基本的にこれはとるべき行動を綿密に計画するものではない。むしろ、転換点を念頭に置いた上で「学ぶ計画を立てる」ことに等しい。つまり、いきなり全力を挙げて取り組むのではなく、まず一枚岩の計画を細切れにすることから始める。これらの細かな計画は、それぞれ「チェックポイント」ごとに検証される。各チェックポイントで、2つの問いかけをする。

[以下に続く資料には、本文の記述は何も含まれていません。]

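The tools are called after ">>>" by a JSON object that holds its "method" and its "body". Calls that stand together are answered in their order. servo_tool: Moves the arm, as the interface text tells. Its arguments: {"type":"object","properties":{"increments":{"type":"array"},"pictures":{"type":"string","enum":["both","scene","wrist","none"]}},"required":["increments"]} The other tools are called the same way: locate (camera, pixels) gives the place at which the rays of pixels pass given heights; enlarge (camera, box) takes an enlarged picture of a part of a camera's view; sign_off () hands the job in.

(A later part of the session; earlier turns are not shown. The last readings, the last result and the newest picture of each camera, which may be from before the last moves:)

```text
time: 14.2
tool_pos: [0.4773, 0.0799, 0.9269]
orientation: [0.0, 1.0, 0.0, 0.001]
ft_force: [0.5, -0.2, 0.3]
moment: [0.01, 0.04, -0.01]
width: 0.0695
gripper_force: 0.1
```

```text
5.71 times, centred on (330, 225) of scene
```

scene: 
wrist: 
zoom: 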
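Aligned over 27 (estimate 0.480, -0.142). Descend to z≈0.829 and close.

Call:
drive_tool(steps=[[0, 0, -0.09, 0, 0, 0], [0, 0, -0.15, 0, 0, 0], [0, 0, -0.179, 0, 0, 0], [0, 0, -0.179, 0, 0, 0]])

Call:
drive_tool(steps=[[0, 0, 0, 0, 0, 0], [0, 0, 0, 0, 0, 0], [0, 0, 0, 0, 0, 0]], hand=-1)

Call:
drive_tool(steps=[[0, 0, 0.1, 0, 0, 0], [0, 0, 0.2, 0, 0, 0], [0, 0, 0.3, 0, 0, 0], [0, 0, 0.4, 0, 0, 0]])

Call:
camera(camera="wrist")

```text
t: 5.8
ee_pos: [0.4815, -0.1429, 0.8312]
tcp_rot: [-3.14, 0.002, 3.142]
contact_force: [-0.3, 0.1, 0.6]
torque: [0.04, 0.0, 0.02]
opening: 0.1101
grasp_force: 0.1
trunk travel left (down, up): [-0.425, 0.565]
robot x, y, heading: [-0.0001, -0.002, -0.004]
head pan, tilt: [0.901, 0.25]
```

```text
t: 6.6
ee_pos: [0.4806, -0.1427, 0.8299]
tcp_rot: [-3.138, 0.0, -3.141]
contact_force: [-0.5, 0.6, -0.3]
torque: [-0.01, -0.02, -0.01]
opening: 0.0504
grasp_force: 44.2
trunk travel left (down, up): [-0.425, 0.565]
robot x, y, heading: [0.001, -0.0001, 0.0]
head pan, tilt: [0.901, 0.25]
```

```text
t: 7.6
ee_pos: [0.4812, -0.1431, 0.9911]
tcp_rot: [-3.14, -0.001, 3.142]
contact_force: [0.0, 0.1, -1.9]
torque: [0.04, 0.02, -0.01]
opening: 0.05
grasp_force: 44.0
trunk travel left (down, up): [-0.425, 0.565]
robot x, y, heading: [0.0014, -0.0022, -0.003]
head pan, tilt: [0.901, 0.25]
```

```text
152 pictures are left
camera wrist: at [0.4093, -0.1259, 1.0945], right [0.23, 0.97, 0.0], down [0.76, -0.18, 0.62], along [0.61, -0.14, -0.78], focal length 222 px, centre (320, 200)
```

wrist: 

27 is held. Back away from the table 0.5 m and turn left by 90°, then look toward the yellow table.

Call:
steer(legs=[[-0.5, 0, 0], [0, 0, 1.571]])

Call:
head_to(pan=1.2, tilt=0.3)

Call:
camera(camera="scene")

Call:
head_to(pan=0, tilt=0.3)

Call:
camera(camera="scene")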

- 自分の学んでいる事柄がコストをかける価値があるのかどうか
- 学んでいる内容から考えて、そのまま計画通りに続行すべきか変更が必要か
ここで避けた方がいいのは、乏しい判断材料の中で正しさを求めて右往左往することだ。事実を十分に把握していない時に、判断の正しさを主張し合うのは時間とエネルギーの無駄である。
こうした状況で役立つのが、起業家精神に溢れたマインドセットである。そのカギになるのは、仮説指向を貫くことだ。答えをすべて知っている振りをするのはやめること。
起業家たちは、日頃からうまく先を見越すための行動をとっている。その最たるものが、多様ながらも無駄のない人脈の形成だ。こうした行動は、意識すれば誰にでも始められる。